TEXT PROVIDED
________

You need to create a JIRA account. That said, I don't believe you can
do things like assign tickets to yourself or the like unless you are a
committer.

That said, you _can_ attach patches, make comments and participate in
the development. What people usually do is
1> add a comment to the JIRA you choose that you want to work on it.
2> it's often useful to ask if any committers are interested, as it'll
take one to actually put your changes in to the code line.
3> discuss the approach you want to use (depending on how complex the
work is, this may be virtually no discussion or one that lasts weeks).
4> attach any patches and ask for review. There has been some work
with ReviewBoard, but that's not used consistently.
5> Committers are often busy so you may need to gently prompt to get
someone to commit the changes.

________

MATERIAL SUPPLIED

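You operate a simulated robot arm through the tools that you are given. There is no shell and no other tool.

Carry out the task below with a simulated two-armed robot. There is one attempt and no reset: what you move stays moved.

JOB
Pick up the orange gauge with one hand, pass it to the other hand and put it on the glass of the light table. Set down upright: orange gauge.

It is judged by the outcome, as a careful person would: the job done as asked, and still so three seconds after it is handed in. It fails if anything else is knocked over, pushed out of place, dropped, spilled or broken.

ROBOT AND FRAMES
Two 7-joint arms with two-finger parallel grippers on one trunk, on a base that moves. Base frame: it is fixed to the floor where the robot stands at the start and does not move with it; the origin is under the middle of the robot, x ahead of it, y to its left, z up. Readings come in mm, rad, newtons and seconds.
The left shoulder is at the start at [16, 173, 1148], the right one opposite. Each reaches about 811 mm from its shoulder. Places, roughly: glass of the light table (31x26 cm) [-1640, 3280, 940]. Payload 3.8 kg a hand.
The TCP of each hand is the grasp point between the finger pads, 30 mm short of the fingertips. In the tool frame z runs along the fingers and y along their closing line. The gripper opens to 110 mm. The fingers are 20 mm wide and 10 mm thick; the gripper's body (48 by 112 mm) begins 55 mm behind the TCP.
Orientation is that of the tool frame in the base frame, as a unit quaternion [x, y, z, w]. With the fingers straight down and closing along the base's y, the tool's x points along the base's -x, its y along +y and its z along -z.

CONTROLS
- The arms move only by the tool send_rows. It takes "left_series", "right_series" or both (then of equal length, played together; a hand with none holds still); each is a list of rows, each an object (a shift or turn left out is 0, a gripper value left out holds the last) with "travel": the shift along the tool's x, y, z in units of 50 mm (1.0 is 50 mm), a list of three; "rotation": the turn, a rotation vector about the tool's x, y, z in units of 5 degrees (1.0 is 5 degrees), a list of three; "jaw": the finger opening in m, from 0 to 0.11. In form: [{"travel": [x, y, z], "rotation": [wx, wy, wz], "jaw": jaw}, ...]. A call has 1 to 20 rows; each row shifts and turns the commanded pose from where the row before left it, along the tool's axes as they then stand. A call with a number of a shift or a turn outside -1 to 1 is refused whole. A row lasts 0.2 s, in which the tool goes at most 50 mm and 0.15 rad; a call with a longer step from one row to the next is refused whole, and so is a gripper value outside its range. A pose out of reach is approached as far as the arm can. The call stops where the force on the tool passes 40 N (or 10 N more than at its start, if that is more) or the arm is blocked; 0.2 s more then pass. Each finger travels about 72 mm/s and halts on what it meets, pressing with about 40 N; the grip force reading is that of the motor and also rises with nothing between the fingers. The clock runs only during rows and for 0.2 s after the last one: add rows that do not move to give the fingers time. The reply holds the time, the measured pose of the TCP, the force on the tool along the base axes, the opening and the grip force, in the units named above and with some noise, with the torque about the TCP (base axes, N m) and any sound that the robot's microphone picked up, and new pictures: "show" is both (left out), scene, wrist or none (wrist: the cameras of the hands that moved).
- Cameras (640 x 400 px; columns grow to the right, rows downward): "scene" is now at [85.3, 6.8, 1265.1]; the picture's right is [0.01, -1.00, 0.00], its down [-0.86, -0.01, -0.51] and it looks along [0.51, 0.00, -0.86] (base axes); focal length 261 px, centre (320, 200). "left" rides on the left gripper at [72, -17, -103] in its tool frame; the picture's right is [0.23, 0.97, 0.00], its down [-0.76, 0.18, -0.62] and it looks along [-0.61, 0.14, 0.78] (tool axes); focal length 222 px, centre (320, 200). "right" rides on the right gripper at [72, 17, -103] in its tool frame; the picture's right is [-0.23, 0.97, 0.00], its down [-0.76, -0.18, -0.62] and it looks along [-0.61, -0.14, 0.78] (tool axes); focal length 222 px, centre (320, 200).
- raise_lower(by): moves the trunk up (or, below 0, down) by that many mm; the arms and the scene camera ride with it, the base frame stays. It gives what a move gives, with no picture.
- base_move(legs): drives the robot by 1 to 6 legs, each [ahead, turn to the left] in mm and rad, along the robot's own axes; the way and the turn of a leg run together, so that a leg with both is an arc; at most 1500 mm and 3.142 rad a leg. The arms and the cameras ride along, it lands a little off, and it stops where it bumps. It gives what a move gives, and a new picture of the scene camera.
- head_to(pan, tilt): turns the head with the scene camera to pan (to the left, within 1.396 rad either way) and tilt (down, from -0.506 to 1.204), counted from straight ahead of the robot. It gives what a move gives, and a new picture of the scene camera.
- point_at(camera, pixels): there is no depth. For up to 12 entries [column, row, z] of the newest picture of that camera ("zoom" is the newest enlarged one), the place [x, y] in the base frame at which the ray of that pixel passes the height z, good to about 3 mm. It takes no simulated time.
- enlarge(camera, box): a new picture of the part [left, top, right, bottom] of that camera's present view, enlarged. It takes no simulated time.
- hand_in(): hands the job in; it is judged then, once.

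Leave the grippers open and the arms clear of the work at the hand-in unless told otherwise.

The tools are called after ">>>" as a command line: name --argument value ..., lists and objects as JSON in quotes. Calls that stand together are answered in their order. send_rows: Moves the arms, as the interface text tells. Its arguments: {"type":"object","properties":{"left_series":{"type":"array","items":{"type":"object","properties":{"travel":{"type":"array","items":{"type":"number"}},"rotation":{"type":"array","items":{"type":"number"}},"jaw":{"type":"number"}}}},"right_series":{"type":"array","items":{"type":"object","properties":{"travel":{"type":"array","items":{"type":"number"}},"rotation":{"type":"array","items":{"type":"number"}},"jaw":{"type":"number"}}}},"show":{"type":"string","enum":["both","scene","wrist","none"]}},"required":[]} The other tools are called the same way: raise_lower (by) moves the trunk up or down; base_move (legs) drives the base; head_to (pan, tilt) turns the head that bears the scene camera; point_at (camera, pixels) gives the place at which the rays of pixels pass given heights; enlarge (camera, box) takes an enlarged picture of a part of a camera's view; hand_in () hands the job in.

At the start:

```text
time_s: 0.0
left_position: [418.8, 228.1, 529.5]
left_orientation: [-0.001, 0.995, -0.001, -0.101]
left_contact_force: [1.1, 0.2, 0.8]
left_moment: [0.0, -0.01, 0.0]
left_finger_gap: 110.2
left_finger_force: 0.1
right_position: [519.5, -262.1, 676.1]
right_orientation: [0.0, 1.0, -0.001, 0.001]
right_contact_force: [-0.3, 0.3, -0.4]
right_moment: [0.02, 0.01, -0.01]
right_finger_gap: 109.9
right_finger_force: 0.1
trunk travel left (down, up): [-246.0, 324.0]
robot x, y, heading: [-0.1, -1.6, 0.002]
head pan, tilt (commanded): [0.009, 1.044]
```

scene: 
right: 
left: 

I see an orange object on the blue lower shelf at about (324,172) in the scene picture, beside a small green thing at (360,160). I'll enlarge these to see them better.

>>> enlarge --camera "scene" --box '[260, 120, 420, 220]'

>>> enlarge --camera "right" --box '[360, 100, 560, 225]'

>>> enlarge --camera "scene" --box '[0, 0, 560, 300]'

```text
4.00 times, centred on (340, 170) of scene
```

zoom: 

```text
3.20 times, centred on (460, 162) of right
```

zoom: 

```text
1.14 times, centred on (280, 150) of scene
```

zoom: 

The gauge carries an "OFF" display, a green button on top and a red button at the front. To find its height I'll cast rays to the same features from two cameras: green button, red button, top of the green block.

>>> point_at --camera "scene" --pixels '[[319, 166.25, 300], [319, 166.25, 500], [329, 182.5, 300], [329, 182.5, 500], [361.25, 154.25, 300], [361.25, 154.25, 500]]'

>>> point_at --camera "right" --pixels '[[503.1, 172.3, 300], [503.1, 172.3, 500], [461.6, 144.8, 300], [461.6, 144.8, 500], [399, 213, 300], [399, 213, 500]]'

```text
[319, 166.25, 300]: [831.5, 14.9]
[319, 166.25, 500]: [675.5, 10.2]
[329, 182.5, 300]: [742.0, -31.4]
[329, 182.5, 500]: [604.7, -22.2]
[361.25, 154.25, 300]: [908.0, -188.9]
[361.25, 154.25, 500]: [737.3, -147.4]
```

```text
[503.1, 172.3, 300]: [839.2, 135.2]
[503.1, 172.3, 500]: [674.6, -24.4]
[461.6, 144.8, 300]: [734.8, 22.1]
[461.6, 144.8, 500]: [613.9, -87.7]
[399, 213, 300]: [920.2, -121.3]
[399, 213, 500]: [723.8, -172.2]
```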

________

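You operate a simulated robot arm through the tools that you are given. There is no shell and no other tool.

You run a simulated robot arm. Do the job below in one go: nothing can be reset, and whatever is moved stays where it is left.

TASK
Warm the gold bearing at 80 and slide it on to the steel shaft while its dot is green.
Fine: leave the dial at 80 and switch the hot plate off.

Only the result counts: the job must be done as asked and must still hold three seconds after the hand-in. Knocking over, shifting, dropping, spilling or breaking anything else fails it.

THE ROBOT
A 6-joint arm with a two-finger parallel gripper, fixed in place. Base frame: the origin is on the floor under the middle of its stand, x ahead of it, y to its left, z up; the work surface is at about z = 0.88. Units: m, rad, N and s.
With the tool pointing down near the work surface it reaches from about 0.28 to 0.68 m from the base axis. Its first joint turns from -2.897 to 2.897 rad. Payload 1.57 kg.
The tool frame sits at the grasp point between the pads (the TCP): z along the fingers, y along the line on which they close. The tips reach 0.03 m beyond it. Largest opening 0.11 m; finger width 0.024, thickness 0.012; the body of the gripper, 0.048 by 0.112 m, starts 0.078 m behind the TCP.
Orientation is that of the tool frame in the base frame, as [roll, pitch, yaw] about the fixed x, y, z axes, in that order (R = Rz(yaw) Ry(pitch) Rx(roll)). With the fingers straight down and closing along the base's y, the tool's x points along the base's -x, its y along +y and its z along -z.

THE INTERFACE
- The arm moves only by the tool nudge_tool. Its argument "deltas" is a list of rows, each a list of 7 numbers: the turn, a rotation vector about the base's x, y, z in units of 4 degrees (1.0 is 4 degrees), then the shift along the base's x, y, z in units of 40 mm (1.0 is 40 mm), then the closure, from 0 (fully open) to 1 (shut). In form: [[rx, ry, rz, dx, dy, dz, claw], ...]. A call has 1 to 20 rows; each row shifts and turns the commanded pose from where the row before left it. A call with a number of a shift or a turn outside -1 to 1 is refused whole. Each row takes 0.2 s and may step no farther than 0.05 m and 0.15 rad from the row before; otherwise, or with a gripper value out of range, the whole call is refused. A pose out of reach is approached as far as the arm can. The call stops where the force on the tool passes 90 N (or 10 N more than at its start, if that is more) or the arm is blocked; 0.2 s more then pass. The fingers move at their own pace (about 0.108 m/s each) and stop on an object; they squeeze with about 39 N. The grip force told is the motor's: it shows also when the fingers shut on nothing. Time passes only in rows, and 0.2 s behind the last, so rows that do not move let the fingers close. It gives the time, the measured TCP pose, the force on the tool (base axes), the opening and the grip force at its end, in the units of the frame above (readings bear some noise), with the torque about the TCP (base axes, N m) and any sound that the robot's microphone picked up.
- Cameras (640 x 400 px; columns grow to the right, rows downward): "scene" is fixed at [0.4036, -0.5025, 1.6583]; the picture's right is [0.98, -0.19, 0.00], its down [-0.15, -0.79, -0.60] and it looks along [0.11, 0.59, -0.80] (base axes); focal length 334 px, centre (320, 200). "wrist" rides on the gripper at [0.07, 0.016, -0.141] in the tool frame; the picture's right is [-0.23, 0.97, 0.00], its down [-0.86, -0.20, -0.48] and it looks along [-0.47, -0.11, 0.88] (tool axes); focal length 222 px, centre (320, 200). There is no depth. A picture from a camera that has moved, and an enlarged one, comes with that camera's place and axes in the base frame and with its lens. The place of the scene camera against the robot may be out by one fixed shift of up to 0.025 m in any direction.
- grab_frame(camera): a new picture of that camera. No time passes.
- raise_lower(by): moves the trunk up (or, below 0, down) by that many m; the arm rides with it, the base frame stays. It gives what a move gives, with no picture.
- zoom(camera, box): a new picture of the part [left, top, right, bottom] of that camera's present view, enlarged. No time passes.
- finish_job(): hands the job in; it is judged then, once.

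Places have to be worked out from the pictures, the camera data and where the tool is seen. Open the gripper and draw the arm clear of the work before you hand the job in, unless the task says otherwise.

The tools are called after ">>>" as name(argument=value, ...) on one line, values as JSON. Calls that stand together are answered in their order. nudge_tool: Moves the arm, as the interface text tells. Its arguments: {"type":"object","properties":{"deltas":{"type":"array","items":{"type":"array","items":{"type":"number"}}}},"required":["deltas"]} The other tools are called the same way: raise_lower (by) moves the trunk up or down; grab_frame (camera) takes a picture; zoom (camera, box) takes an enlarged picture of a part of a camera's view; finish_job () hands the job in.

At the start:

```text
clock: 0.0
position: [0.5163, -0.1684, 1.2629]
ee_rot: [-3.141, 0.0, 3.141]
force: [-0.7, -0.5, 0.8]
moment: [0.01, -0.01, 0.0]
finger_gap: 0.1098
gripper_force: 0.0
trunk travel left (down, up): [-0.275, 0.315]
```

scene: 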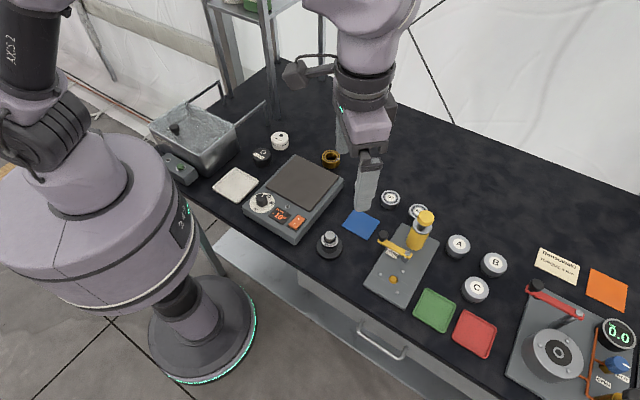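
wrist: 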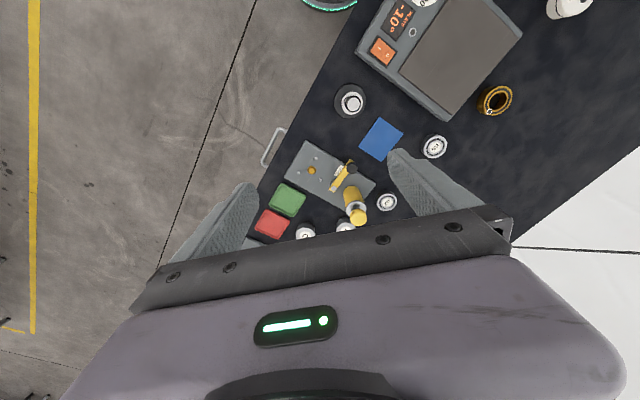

________

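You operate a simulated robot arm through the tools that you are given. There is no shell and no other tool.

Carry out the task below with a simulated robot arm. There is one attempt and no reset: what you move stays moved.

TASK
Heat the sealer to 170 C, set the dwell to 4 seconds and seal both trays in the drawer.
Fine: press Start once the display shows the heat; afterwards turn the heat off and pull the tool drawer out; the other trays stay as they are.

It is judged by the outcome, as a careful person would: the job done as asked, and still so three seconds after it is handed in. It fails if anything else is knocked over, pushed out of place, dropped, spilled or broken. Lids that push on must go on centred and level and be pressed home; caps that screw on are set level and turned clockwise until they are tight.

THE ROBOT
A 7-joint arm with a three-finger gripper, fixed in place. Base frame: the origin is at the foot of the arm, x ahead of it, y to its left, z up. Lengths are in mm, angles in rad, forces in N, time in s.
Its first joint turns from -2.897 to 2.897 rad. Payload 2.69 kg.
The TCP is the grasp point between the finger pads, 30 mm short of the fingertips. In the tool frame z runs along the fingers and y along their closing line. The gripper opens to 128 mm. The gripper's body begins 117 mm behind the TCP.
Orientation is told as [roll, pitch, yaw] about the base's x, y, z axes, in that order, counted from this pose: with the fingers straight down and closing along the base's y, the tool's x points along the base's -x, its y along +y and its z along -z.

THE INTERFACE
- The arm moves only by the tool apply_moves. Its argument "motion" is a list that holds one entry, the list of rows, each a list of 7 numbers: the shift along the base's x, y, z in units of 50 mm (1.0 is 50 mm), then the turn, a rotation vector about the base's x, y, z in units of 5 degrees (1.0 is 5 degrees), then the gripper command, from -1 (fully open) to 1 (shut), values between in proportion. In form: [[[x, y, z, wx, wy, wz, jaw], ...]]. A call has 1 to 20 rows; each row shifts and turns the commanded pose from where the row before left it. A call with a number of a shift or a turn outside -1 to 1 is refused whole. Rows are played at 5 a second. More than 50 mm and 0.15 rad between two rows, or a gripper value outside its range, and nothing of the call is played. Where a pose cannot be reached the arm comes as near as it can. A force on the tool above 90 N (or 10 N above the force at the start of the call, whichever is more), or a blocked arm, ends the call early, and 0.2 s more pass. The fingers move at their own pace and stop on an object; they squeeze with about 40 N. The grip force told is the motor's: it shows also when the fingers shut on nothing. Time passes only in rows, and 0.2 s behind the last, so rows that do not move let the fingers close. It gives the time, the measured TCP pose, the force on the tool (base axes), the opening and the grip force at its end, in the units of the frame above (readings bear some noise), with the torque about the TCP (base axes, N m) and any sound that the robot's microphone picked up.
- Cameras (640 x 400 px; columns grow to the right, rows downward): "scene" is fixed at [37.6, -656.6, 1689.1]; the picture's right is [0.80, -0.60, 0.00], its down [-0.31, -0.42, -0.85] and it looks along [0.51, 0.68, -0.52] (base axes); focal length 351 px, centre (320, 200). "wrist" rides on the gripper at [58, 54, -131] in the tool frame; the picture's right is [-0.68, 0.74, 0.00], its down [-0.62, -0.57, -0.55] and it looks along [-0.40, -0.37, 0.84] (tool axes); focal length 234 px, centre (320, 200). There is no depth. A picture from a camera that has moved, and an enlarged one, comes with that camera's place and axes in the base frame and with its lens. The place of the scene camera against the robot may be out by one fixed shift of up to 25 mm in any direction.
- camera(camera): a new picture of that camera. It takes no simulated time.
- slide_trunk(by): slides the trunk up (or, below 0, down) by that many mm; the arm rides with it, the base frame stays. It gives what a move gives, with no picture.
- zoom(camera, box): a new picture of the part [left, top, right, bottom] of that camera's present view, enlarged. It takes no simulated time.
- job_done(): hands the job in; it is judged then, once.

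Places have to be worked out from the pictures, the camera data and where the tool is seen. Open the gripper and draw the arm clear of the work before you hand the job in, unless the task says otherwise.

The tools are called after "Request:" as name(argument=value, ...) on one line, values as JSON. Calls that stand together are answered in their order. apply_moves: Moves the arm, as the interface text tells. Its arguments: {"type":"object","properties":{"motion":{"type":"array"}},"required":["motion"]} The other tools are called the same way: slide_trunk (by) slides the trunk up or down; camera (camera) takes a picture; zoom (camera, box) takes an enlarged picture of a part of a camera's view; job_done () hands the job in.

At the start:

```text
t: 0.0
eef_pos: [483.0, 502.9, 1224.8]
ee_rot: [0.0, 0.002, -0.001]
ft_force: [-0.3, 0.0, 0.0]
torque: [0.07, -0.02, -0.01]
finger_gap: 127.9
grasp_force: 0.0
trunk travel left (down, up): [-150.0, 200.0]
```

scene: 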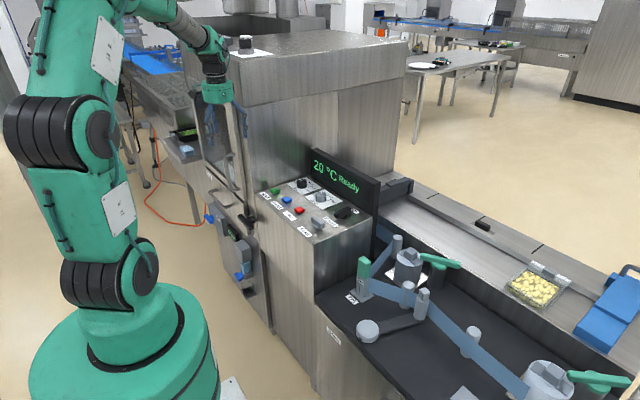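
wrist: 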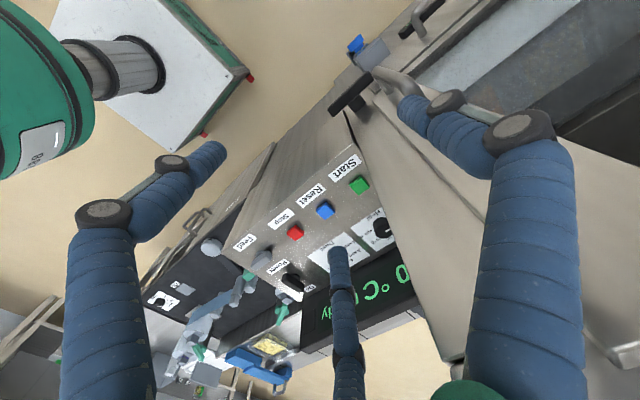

________

WHAT THIS EXERCISE ASKS
1. Transcribe the text provided beginning at "3> discuss the". Stop after "not used consistently.".
2. I need the text provided continued from the place where it stops.

ANSWERS TO THE EXERCISE
1.
3> discuss the approach you want to use (depending on how complex the
work is, this may be virtually no discussion or one that lasts weeks).
4> attach any patches and ask for review. There has been some work
with ReviewBoard, but that's not used consistently.

2.
NOTE: Discussing whether there's any widespread interest in the
feature/fix and/or your approach is usually a good idea for several
reasons.
> it'll save you a lot of work if the initial reply is "that's too special 
> purpose to add to the code base".
> it'll save you a lot of work if someone says "that's already been fixed by 
> SOLR--####"
> it'll save you a lot of work if someone says "that's mostly already done, 
> take a look at blah.java"

You can see a theme here ;).

Best,
Erick

On Wed, Jul 11, 2018 at 4:51 PM, Ruchir Choudhry
<ruchirchoudhr...@gmail.com> wrote:
> https://issues.apache.org/jira/projects/SOLR/issues/SOLR-12128?filter=allopenissues
>
> Pls help me to get access to JIRA so that i can pickup tickets to work on.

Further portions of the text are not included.